Thom Mayne sees nothing wrong with any of this:
Just down the hill from Disney Hall, the ultra-modern Caltrans building is another mecca for advertisers, receiving 36 commercial film and photo shoot requests in 2005, more than any other state-owned building in California. Last year it played host to Nintendo, Sony, MasterCard, Clairol, Mitsubishi, Samsung and others. Which didn't surprise its architect in the least.
"We could anticipate that this would take place," says Mayne, who unveiled the massive Space Age project in 2004. "We had film crews in the building before it was even occupied…. I think this reflects society's continued interest in the present, in something contemporary. Architecture tends to be put under forces that are fairly conservative, and advertising has a different set of rules. It's much more open and willing to explore…. This is another way that buildings are absorbed by the public; it's not a problem — it's not even a good or a bad thing. It just is, and should be."

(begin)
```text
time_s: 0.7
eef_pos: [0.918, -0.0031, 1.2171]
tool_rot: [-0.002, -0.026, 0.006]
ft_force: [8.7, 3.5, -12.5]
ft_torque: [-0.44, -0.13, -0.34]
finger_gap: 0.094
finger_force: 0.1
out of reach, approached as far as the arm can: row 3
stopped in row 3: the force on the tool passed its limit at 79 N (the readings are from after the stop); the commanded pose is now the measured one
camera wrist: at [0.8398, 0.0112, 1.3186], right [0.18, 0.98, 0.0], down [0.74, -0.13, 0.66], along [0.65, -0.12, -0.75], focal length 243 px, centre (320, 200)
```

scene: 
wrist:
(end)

A high school building by Mayne in suburban LA gains revenue from all the advertising shoots taking place there:
And then there's the money. All location fees feed into the school district coffer — which opens up a new dimension to architecture that hasn't been much considered, Mayne says. "It's an interesting side effect, the building actually producing funds that go back to students. I like the politics of that. It lends the building a secondary value that no one thinks about."
The article asks whether architects' work is being appropriated without proper credit (apparently, architects don't care) but I think the real issue is what the implications of "starchitecture" are. Mayne's point about Diamond Bar High--that consuming architectural imagery is benign so long as it benefits the public--made me think of this. (via)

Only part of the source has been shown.